### Data for this exercise

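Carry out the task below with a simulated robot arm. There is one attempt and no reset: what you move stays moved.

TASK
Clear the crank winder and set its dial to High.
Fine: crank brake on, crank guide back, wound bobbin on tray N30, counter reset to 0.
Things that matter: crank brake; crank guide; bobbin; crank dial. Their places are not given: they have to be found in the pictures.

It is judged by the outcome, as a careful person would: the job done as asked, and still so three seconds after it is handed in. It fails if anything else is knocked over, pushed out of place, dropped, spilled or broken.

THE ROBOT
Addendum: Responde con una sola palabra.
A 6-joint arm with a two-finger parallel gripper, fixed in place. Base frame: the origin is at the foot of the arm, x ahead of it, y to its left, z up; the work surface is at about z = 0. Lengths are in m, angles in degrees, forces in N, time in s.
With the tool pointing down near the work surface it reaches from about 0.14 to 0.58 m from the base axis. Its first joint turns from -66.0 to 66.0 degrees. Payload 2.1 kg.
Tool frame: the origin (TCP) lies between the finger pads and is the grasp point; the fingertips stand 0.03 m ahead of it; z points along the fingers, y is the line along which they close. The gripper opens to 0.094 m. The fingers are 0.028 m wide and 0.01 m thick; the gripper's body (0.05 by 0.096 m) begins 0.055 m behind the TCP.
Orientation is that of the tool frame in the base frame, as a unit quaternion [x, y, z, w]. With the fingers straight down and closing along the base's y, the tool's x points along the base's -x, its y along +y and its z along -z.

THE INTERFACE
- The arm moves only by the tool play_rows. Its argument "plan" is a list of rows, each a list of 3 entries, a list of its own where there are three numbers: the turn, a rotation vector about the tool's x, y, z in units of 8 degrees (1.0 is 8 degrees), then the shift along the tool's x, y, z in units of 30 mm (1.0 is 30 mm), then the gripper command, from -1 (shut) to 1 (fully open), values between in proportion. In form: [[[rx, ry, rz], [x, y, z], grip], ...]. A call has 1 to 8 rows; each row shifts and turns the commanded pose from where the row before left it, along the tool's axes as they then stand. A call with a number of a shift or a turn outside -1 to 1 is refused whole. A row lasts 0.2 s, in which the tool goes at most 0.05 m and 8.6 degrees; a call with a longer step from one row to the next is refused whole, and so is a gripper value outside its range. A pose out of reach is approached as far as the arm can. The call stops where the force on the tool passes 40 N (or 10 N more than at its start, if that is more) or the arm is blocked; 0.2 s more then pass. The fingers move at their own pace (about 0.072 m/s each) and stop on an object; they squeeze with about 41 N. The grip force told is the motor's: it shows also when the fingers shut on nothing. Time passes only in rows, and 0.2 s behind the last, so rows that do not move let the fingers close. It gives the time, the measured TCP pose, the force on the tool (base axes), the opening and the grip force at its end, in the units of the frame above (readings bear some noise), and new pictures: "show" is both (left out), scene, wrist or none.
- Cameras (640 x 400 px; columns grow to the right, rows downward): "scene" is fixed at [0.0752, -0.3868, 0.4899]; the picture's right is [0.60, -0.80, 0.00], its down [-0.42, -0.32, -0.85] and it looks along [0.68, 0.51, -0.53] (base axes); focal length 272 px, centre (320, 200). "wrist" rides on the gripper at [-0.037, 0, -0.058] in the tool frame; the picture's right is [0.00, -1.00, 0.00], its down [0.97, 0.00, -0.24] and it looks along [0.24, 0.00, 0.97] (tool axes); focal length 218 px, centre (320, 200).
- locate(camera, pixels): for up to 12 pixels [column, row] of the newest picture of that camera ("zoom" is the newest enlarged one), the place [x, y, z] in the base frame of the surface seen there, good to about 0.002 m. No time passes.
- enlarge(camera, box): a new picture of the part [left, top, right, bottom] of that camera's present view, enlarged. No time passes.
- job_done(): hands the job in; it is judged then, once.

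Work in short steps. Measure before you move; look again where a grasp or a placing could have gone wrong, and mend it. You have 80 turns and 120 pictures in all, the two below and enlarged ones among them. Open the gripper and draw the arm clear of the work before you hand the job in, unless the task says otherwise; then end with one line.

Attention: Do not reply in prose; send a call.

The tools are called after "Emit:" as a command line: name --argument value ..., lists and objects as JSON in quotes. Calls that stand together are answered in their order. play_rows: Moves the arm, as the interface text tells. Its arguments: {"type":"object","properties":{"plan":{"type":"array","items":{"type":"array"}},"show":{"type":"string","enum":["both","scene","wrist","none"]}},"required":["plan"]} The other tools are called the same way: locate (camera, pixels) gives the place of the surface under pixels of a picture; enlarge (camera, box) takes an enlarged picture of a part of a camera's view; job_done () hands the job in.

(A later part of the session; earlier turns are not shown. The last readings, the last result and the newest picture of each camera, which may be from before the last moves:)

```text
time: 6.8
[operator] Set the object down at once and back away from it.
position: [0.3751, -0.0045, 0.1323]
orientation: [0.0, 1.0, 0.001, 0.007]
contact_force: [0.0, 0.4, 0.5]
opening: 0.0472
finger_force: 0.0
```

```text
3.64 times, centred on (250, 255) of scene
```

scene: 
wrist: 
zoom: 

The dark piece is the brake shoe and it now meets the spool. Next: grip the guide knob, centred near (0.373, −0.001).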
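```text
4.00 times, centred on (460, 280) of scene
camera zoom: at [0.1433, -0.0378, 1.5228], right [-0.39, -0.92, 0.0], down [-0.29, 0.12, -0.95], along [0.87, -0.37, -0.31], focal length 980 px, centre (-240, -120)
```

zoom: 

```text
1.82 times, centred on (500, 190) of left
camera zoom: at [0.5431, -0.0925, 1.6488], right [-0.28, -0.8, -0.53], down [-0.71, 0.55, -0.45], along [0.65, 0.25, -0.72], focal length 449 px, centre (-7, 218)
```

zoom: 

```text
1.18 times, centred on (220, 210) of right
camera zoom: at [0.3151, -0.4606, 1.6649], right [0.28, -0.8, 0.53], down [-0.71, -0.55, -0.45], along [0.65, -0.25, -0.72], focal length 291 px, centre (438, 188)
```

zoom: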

######

__To be done__
Show every line from the entries above in which "back" appears.

__Output of the task__
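Fine: crank brake on, crank guide back, wound bobbin on tray N30, counter reset to 0.
[operator] Set the object down at once and back away from it.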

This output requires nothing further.